2. Explore other hobbies/ get out of my comfort zone
Not being able to read made me realise that I have other hobbies like drawing and playing the ukulele. That I could also try to do other things that I normally do not like to do, like watching anime. I ended up drawing heaps of Stickgeek comic, played a few songs on the uke, watched some anime/movies e.g Castle In The Sky, Princess Mononoke, Rear Window, What If…, The Perks of Being a Wallflower.
3. Do more
Because I have nothing to when I’m alone, I think I did more things. I either work, tidy up, and cook.
4. Move more
Do you know why ‘jocks’ are ‘stupid’? Because they exercise their body, not their brain. Do you know why ‘geeks’ are ‘uncool’? Because they exercise their brain, not their social skills.
I believe that we need a balance in life. Neither one is better. We should not conform ourself into a particular category that we have inclination to. Instead, we should strive to be better!
So when I was severely warned that giving up books was a stupid thing to do, I knew it wasn’t for my case. Though I would much prefer to read, I went on my exercise mat. Instead of sitting on a couch to read, I do sit ups. I did move more than I normally do.
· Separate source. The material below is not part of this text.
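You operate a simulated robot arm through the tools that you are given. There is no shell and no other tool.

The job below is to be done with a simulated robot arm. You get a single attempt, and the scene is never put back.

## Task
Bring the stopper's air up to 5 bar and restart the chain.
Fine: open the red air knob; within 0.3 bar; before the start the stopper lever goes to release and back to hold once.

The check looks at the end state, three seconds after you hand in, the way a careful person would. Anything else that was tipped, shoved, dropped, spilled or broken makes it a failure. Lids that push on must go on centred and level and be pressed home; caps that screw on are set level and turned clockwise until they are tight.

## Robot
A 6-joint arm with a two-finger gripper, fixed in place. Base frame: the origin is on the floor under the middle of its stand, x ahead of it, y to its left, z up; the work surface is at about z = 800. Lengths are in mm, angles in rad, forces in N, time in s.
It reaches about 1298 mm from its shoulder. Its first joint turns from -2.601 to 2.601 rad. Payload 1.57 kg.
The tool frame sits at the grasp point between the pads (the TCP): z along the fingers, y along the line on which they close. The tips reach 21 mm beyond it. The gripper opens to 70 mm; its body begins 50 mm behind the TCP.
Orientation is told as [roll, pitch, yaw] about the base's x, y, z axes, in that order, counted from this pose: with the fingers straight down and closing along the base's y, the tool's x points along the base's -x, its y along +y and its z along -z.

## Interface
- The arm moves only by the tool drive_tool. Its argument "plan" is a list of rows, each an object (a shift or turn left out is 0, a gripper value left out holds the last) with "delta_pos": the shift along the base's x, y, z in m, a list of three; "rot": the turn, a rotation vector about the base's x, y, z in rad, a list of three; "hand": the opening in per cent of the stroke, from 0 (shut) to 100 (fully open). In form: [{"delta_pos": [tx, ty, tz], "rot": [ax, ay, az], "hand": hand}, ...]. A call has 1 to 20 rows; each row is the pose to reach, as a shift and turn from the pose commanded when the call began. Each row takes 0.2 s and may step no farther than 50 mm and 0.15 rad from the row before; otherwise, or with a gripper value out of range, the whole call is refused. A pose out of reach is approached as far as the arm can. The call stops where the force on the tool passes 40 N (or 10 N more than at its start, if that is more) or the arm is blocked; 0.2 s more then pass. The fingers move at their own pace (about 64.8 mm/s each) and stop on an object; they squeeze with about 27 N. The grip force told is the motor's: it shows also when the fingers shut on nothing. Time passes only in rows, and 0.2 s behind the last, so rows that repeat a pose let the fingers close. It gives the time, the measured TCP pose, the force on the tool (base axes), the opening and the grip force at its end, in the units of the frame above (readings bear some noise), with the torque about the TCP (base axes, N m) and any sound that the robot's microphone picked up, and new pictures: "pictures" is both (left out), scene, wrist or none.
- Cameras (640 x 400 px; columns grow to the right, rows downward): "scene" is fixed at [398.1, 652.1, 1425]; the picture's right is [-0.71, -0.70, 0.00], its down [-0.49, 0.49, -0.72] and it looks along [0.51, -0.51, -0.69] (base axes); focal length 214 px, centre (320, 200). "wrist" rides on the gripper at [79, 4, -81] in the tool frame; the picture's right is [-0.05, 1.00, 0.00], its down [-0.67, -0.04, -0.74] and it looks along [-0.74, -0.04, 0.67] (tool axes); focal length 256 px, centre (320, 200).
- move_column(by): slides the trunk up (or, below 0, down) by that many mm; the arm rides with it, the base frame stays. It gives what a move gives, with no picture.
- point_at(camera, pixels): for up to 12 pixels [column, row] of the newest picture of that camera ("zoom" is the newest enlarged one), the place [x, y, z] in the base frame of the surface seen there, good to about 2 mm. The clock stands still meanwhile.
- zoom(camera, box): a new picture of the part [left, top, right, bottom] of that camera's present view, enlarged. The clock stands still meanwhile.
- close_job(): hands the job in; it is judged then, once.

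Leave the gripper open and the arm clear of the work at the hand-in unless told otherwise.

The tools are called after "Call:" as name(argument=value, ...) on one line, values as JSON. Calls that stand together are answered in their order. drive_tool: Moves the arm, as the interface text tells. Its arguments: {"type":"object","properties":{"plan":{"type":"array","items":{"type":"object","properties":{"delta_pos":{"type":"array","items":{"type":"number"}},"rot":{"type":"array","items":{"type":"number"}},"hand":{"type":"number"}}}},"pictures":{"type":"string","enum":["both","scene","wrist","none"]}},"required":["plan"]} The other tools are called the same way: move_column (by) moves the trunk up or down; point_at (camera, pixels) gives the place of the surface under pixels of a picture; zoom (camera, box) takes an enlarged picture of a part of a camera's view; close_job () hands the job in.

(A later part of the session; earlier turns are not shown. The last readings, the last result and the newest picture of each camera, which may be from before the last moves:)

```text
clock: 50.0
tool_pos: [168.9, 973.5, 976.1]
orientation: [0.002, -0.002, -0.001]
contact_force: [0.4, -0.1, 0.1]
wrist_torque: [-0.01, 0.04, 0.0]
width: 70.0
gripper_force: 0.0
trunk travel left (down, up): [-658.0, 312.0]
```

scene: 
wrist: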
And I think it’s a good thing.
5. Lighter conversation/ less idea
What you say reflects on what you think.
“Since the time of the ancient Greeks, one’s spoken words have been seen as an expression of one’s inward thoughts and intellectual capacity,” said Edward Schiappa, professor of rhetoric and media at MIT (source)
I think that was the big downside of not reading. I felt a little dull. During the duration of my book fast, I realise conversation was lighter than usual. I speak about people more than I do ideas.
I just finished reading ‘Elon Musk: Tesla, SpaceX, and the Quest for a Fantastic Future’ by Ashlee Vance and Show Your Work by Austin Kleon, and if you speak to me now I’ll love to talk about electric cars, space travel, human as multiplanetary species and how to exhibit our work more. I didn’t have much interesting things to say/ or new idea to discuss when I didn’t read.
It’s boring but its true: moderation is the key. I think I might sometimes read excessively. Its like “Oooo, what’s new out there to read?”.
I think we should be mindful. Why do you read? Do you read because you want to learn something that will enhance my life/career? Reading for leisure is good too but I think we should also indulge in other leisurely thing like going out for a hike with friends.
I think I want to read to inspire me to create. Not read because I have nothing better to do, because I do.